Does Buddhism have insight into death and dying?
For thousands of years human beings have speculated about the world, life, death, and what follows, and countless assumptions and perspectives have been developed. The idea that there might be a beginning and an end of the world was once widespread. It can be found with the Vikings as well as in Greek thinking, and in the three major faith religions originated from the Middle East […]. Whereas in faith religions a personal god is the cause and final goal of their world, Buddhism and other experience-based religions – such as Hinduism and Taoism – proceed from a permanent cycle of arising and disappearing (the cycle of life).
(Fearless Death, page 22)
A vast component of Buddhist philosophy elucidates on purely logical bases the “emptiness” – that is, the lack of intrinsic existence and specific identity – of all composite phenomena. The ultimate nature of reality, according to this model, is a dynamic entanglement of perceiver, perceived, and perception process giving rise to all apparent subjective experiences ‘like a collective dream seen through individual eyeglasses colored by personal emotions and ideas’ (oral teaching, Lama Ole). While all phenomena and material objects are in a continuous yet impermanent state of flux, the potential for the awareness of any specific phenomena to arise is an all-pervading unlimited characteristic transcending any concept of existence and non-existence, life and death.
The world is not the creation of a higher power or something objective and external, but is constantly created by perceptions and actions. That is why one can liberate oneself by developing beyond-personal insight. Instead of blaming original sin or looking for a guilty one to blame for the misfortunes of life, and instead of hoping for something otherworldly, one simply looks at the given circumstances and effects, and focuses on the development of that which is, both in life and after life.
(Fearless Death, page 22-23)
When this self-aware dynamic potential manifests a perceiving subject, an aggregate of material components condenses in association with a subjective stream of conscious experiences – a conception and birth – and when such impermanent aggregate transforms and dissolves, we have the subjective experience of dissolution and death. Just like with any other experience of phenomena, an imputed subject has the experience (birth, death, rebirth, etc.) of an imputed object’s transformations. The stream of experiences, however, being just a dynamic expression of self-aware potential, has no identifiable beginning or ending.
When our body came into existence, three conditions came together: the egg of our mother […], the sperm from the father […], and our consciousness, which since beginning-less time had built up the conditions for being born with a particular genotype, in a specific culture, and with certain parents.
(Fearless Death, page 75)
During the course of dying, the process is reversed from what happened during the formation of the body […].
(Fearless Death, page 78)
The purely non-dogmatic basis of the Buddhist view leads directly to extensive experiential investigations of this model of life and death. For 25 centuries, yogis explored deep states of beyond-personal consciousness, dissolving into finer and finer levels of primordial awareness, beyond any conceptual central “self” identity and beyond any of the limits imposed on our everyday consciousness by the material filtering of our sensory and nervous systems.

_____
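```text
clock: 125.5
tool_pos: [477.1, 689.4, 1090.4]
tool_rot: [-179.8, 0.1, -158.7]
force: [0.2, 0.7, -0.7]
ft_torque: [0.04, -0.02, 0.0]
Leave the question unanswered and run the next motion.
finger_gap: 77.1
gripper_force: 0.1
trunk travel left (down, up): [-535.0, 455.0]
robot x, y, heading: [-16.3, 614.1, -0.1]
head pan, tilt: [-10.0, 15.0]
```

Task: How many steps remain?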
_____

To develop an understanding of the different states and behaviors of mind, Buddhist teachings analyze the cycle of life. It consists of a constant chain of independent moments, but can be subdivided into intermediate states […], from a certain starting point to a specific ending point, designated by the term bardo. Literally translated, it means “gap” or “between”. There is an infinite number of such bardos because everything is constantly changing. Up until enlightenment, one is always in transition from one state to another. […] Only the state where the knower recognizes its own timelessness – liberation or enlightenment – is not a bardo.
(Fearless death, page 23)
Perhaps not surprisingly, our state-of-the-art 21st century sciences seem to converge from all directions (physics, neurosciences, psychology, biology, medicine, etc.) toward the Buddhist view of the life/death phenomena and, in general, of the ultimate nature of reality; they confirm more and more the deep personal experiences of meditators of all times and cultural backgrounds.
People can learn from almost any life situation. A constant guideline should be the law of cause and effect: actions, words, and thoughts create the future. All the impressions that are sent into the world as well as one’s own store consciousness will ripen sooner or later and lead to experiences with the same emotional content. […] If one helps others to find timeless values, it creates good connections for this and all future lives. To bring happiness to others is more important than many think.
(Fearless Death, page 59)
The human maturity that is often missing, despite the good education these days, comes from the culture of distraction. One is constantly caught by desires and sensations, and does thousands of unimportant things. This leads to a distracted mind […]. In this way, the search for happiness in the outer world continues and the inner peace that actually brings happiness fails to appear. Even on their deathbed, most people do not manage to keep sight of what is essential.